Participants in the May 7 conference, which was organized by the Council of Europe’s European Commission against Racism and Intolerance, encouraged the adoption of a comprehensive body of civil and administrative anti-discrimination laws to combat anti-Semitism and racism. They agreed that it was important to closely monitor the situation and that training was needed in the struggle.

Members of the European Commission against Racism and Intolerance, Ukrainian government officials and representatives of judicial institutions, researchers, academics and representatives of nongovernmental organizations attended the conference.

Ukraine is strengthening its efforts in the fight against racism and intolerance, participants said, including the ratification by Ukraine of Protocol No. 12, which enacted a general prohibition against discrimination.
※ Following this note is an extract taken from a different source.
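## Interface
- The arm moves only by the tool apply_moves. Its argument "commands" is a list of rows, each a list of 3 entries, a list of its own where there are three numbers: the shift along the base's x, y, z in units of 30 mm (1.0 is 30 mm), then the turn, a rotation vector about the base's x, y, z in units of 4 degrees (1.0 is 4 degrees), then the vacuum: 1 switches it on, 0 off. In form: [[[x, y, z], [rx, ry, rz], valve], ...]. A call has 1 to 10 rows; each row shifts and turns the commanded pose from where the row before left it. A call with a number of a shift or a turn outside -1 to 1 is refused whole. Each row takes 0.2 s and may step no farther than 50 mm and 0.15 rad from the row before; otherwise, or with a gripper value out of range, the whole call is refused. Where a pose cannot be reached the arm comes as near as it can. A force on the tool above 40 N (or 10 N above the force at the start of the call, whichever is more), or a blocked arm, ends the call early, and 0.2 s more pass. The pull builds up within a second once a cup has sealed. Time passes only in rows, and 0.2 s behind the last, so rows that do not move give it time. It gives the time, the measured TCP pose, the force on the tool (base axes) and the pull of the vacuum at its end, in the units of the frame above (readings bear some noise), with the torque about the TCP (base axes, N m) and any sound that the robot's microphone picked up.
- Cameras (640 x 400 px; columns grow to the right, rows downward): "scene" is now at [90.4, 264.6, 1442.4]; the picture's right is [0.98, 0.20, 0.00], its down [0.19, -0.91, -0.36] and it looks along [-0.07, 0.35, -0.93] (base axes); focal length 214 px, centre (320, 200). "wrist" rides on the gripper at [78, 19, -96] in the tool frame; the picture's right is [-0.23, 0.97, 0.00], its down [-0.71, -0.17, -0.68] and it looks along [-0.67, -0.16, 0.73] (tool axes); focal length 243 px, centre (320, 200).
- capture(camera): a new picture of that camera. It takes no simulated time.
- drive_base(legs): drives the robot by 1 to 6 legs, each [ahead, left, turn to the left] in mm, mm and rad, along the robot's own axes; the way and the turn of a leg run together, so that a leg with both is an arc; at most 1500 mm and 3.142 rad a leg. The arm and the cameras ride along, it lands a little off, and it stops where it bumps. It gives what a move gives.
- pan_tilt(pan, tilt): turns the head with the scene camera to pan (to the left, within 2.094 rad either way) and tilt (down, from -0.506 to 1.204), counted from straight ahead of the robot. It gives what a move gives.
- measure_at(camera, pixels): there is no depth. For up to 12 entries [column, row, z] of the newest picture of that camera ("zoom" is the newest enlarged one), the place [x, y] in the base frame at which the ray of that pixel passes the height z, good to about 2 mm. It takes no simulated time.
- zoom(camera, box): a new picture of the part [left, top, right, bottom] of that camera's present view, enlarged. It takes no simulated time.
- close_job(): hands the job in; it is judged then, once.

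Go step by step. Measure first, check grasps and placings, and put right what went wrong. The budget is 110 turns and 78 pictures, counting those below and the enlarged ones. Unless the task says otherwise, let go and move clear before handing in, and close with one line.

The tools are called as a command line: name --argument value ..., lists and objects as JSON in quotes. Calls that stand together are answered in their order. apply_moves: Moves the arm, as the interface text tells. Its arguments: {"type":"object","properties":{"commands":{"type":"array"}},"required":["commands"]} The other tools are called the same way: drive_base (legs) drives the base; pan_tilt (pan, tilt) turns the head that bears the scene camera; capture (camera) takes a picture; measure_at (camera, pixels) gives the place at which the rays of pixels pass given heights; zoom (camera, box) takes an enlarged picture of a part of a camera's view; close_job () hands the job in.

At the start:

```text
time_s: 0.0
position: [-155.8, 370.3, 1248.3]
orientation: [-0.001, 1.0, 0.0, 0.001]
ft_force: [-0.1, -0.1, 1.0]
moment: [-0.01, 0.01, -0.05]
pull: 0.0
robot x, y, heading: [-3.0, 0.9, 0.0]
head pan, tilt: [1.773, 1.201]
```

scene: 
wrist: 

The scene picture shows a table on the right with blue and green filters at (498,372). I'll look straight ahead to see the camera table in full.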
“The situation concerning Jews improved a little bit in Ukraine in comparison with previous years and is more or less normal,” Vyacheslav Likhachyov, monitor and member of the Association of Jewish Organizations and Communities in Ukraine, told the roundtable.

Some Jewish activists and observers,  however, said the reports could be politically motivated and questioned the accuracy of statistics, as Ukraine lacks proper monitoring of anti-Semitism.

According to groups monitoring anti-Semitic incidents in Ukraine, attacks and propaganda dropped in 2008 and the beginning of 2009, while the number of racist attacks and reports of neo-Nazi activity was on rise in the country of 46 million, which includes approximately 250,000 Jews.

“The situation with anti-Semitism is vibrant in Ukraine and in general stable but at the same time alarming,” Mikhail Frenkel, leader of the Association of the Jewish mass media in Ukraine, told JTA, referring to the glorification of some controversial World War II commanders in Ukraine and advertising by SS-affiliated groups in western Ukraine during the current financial crisis that could lead to an increase of violence against Jews.

Jewish Ukrainian lawmaker Aleksandr Feldman, leader of the Ukrainian Jewish Committee, in April urged in an open letter President Victor Yuschenko to pay attention to the rapid growth of fascism in Ukraine.

Nina Karpachova, Ukraine’s parliamentary commissioner for human rights, said she was concerned by the sounding of “neo-Nazi slogans in Ukraine again.”